▶ Text passage:
## start
The International Association of Amusement Parks and Attractions (IAAPA) is an international trade association for all permanently sited amusement facilities such as amusement and theme parks, family entertainment centers, museums and science centers, zoos and aquariums, water parks and resorts, casinos, and the amusement industry manufacturers and suppliers.1 They are an industry resource for improving efficiency, marketing, safety, and profitability as well as being a united advocate with local, national, and international media and government officials.
During World War I, the outdoor amusement industry was facing two challenges: an amusement tax and the drafting of their essential work force. For the past ten years they had been trying unsuccessfully to form a collective organization. However, in Chicago in early 1917, they were able to unite under the slogan of “Common Defense and Common Advancement.” The following year they officially formed the National Outdoor Showmen's Association (NOSA) and immediately began working to eliminate the amusement tax and obtaining military deferments for the workers who were essential for recreation for both the military and civilian populations. They were successful on both accounts.
By 1920 the focus of NOSA was largely concerned with the amusement park industry and therefore, in order to focus their efforts, NOSA was dissolved and the National Association of Amusement Parks (NAAP) was formed instead. They were dedicated to monitoring and influencing legislation, promoting safety, working in relationship with fairs and carnivals, assisting with insurance problems, and holding an annual convention where topics of new products, marketing assists, and business concerns were addressed.
The NAAP was able to “safeguard” the amusement tax exemption as they worked to establish their annual conferences as showcases of products and information. After five years in 1925, a committee was formed for manufacturers and distributors of amusement park equipment. They functioned as a committee for ten years and then chose to form their own association in 1935, the American Recreational Equipment Association, which is now known as the Amusement Industry Manufacturers and Suppliers (AIMS).
## end
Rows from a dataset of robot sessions
## start
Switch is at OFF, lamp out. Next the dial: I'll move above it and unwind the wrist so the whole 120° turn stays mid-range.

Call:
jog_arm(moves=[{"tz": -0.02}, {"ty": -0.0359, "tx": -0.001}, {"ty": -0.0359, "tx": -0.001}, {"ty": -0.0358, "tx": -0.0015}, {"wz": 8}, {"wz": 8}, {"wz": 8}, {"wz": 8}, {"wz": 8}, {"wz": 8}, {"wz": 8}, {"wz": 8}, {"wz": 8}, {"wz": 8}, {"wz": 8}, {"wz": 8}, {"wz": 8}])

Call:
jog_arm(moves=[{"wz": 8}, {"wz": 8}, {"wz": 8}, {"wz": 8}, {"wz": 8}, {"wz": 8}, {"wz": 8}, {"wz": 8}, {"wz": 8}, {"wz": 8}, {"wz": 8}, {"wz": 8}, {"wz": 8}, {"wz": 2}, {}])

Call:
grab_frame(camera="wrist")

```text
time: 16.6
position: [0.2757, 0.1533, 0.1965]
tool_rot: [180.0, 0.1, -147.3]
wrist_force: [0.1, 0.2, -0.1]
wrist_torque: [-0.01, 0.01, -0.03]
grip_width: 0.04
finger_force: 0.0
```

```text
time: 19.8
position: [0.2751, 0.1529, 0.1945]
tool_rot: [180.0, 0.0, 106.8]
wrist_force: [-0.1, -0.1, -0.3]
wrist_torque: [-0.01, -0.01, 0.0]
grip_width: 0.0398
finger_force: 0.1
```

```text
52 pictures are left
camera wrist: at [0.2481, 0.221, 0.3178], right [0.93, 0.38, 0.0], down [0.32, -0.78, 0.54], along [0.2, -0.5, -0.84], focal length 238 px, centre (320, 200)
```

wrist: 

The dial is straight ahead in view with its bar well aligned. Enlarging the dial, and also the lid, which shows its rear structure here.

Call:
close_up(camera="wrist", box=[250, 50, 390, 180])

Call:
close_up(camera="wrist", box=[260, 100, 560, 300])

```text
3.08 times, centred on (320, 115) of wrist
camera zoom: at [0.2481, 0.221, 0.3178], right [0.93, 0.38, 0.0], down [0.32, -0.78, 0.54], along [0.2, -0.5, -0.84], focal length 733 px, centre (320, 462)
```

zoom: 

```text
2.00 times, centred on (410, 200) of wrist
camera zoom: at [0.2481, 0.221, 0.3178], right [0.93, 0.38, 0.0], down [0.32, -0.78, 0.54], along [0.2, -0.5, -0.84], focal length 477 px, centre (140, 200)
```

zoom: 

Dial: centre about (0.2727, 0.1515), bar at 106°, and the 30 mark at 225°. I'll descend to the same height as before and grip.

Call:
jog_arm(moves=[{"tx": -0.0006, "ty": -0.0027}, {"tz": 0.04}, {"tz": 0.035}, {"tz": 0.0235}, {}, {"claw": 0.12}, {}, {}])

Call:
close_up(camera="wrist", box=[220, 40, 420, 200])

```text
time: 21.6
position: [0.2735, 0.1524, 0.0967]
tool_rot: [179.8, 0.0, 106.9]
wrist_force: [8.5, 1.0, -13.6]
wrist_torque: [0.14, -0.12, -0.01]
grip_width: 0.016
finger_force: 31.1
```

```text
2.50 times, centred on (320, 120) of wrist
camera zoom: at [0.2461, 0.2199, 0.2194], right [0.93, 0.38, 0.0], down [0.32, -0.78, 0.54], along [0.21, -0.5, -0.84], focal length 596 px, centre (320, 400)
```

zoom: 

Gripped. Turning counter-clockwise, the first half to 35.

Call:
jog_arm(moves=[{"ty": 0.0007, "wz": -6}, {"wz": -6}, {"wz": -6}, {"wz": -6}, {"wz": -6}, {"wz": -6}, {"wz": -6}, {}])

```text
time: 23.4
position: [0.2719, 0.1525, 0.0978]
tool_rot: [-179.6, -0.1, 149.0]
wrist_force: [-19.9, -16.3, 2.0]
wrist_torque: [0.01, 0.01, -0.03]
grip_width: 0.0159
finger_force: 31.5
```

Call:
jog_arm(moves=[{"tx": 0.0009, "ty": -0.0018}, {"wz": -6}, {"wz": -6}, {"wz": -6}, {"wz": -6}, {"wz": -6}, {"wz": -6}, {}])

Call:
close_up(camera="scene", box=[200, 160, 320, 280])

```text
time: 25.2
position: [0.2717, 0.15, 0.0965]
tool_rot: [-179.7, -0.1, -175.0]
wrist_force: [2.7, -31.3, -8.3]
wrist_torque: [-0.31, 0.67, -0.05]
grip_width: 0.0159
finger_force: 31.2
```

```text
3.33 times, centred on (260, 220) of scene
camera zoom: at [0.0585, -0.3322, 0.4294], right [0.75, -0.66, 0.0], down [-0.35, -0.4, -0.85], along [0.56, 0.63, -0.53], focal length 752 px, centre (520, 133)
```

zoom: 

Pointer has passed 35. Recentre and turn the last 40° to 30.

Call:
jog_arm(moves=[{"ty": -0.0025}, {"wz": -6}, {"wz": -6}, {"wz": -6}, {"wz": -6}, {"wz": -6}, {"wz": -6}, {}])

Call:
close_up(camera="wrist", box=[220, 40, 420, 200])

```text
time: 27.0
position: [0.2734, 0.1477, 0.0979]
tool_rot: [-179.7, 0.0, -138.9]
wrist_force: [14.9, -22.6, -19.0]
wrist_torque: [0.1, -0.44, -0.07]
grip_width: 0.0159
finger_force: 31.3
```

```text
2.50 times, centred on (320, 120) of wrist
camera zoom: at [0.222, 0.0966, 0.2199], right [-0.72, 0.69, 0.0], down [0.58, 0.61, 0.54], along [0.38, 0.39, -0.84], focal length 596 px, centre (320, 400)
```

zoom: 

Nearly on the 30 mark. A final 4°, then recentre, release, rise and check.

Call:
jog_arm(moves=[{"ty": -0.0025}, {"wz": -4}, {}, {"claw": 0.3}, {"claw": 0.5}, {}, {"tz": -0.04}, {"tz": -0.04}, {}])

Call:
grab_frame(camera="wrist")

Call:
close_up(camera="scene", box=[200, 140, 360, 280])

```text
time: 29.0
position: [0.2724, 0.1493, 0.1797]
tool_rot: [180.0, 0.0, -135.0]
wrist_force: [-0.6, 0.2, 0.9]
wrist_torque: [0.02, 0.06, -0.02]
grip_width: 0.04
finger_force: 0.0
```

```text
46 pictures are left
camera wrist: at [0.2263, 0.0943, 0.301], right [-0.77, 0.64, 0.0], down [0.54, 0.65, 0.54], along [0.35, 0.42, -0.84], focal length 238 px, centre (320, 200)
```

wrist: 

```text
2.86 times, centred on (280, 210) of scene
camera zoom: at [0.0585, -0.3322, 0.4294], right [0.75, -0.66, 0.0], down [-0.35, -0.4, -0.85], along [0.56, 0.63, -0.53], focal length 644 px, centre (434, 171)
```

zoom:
## end
## start
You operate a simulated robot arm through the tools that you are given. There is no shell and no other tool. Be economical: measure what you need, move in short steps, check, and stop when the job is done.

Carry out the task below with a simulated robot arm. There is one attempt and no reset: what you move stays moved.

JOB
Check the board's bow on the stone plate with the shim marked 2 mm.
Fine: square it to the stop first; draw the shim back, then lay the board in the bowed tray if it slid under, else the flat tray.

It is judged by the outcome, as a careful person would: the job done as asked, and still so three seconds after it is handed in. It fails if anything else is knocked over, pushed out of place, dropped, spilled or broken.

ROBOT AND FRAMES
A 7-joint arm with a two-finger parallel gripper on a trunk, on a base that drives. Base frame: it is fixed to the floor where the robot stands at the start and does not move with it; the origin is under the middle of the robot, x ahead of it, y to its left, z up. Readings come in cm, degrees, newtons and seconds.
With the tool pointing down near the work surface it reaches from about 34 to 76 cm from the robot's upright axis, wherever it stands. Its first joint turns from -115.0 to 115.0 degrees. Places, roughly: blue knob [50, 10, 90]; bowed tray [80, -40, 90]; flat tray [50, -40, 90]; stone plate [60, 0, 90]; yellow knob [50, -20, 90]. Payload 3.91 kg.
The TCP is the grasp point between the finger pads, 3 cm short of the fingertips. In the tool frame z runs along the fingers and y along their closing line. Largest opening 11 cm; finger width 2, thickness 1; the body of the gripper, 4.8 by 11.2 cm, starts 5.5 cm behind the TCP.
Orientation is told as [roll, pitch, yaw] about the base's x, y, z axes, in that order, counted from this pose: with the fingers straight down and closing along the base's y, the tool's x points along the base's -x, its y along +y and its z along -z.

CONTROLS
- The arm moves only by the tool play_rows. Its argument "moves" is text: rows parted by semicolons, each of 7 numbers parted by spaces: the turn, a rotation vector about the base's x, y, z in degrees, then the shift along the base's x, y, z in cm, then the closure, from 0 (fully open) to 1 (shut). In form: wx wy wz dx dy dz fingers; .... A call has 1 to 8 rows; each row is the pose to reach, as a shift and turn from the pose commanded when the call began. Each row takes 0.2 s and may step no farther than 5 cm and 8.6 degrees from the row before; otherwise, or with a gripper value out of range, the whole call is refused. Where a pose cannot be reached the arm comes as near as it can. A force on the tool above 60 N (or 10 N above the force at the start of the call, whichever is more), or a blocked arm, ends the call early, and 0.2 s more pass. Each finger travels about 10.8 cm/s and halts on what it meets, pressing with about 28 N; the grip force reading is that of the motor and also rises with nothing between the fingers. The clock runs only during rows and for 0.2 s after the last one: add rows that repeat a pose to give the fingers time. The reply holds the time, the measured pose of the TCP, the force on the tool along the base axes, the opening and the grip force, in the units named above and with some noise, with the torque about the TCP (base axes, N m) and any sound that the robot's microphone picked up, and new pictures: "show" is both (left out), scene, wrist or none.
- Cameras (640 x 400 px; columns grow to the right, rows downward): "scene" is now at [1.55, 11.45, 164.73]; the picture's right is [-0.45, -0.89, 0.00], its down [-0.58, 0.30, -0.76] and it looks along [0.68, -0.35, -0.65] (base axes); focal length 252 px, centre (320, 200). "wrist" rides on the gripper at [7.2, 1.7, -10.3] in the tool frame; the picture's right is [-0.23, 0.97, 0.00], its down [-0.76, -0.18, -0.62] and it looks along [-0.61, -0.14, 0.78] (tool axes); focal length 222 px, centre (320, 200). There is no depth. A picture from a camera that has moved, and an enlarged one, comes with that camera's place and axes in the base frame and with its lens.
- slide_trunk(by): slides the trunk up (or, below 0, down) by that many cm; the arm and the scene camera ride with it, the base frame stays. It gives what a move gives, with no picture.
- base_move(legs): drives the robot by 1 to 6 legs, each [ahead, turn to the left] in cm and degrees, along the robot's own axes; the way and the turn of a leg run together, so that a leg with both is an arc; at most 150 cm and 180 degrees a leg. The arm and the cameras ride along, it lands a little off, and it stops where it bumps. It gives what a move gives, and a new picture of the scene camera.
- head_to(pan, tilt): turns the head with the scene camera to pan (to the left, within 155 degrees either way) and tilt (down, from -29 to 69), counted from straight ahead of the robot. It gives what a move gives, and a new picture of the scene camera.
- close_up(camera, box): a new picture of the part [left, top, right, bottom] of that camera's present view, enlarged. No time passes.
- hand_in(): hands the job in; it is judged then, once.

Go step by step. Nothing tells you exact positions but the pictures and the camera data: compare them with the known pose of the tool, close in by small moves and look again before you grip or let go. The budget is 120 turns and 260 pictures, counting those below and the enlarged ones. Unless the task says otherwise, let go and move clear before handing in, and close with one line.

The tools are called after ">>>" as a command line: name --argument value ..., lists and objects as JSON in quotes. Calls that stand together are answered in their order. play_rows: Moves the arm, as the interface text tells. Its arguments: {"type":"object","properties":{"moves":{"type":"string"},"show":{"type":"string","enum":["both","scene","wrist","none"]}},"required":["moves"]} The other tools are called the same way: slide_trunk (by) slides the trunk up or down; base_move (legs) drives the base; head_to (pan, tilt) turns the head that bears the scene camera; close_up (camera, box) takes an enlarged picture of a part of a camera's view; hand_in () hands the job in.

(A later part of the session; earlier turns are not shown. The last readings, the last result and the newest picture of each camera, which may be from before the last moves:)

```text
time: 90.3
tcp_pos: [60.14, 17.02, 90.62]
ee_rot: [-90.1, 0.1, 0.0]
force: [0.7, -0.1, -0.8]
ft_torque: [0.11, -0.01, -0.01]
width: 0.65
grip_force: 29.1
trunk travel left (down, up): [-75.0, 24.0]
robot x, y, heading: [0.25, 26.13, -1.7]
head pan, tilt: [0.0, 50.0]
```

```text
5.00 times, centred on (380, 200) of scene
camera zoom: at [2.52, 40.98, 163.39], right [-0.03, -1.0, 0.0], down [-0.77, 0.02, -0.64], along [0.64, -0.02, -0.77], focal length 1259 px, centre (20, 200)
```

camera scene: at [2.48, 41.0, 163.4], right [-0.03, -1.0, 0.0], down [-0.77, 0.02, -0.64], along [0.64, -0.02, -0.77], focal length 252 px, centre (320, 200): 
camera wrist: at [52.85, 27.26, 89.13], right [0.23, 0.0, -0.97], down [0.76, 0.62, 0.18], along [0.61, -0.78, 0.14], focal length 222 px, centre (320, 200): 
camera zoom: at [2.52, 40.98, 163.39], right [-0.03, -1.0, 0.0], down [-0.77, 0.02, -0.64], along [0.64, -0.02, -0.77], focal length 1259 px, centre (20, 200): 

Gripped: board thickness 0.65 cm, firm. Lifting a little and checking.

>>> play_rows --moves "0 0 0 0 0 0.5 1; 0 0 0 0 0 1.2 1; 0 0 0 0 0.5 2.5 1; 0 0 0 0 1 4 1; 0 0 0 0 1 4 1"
## end
▶ Exercise A:
Show the exact text of the text passage starting from "The NAAP was" and stopping at the end of "and Suppliers (AIMS).".
▶ Exercise B:
Take up the text passage again after its last words.

▶ Written reply A:
The NAAP was able to “safeguard” the amusement tax exemption as they worked to establish their annual conferences as showcases of products and information. After five years in 1925, a committee was formed for manufacturers and distributors of amusement park equipment. They functioned as a committee for ten years and then chose to form their own association in 1935, the American Recreational Equipment Association, which is now known as the Amusement Industry Manufacturers and Suppliers (AIMS).

▶ Written reply B:
The New England Association of Amusement Parks and Attractions, formerly known as the Massachusetts Association of Amusement Park Men, joined forces with NAAP in 1926. Another merger was in the making as well. During the 1920s the swim industry was growing and they formed the American Association of Pools and Beaches (AAPB) in 1930. After four years they chose to merge with the NAAP to form the National Association of Amusement Parks, Pools, and Beaches (NAAPPB).
During World War II, the amusement industry again provided recreation with the attitude that “It has long since been proved that perhaps the finest antidote for fear is fun, and that is our business... Fun is a gloom chaser; fun drives out discouragement and despair; fun pushes aside pessimism.”2
After two decades of austerity due to the Great Depression and World War II, by the late 1940s the amusement parks had deteriorated and needed repairs. This was a time of public disappointment and uncertainty as television became a new entertainment source. The NAAPPB adopted a Code of Ethics in 1950 to proactively raise the standard of amusement parks to one of clean, safe, wholesome, outdoor fun that is “a vital and necessary part of our community life.”3 The Code emphasized service, fairness, and cooperation to guests and business partners alike.
The early 1950s brought the Baby Boom generation to the parks, and business in “kiddieland” increased. During this time, the concept of a themed amusement park was begun with Charles Wood of The Great Escape, Walter Knott of Knott's Berry Farm, and Bill Koch of Holiday World. However, Walt Disney “took an area of activity – the amusement park – and lifted it to a standard so high in its performance that it really became a brand new thing.”4 That was in 1955 with the opening of Disneyland in Anaheim, California.
The following year, the NAAPPB held their Summer Meeting at Disneyland and listened to Walt describe his innovations in the industry such as utilizing one central entry gate, beautiful landscaping, original rides, and expanded theming.
Another significant date in the amusement park industry was in 1961 with the opening of the Six Flags Over Texas, which was a regional theme park that was a more achievable standard and which inspired strong industry growth. At the same time the swim, pool, and beach members decided to form a separate organization and the necessary reorganization of NAAPPB resulted in the formation of the International Association of Amusement Parks (IAAP) in 1962.
This new name reflects the organization's new focus on international membership growth. Ten years later in 1972, to reflect their expanding base of amusement industries beyond amusement parks, they became the International Association of Amusement Parks and Attractions (IAAPA). This resulted in including any amusement centers that operated from a fixed location, such as the emerging water parks.
Besides expanding types of amusement organizations, the IAAPA expanded their programs to include the ACTIONNEWS, the Management Seminar, the Manual and Guide, the Public Relations Program, the Safety Program, the Promotion Scrapbook, and the Training Program. A decade later in 1985, they added the FUNWORLD, an industry publication. The following year they established their international headquarters in Alexandria, Virginia and formed a strategic planning committee that performs periodic evaluations of performance and makes recommendations for future policies and programs.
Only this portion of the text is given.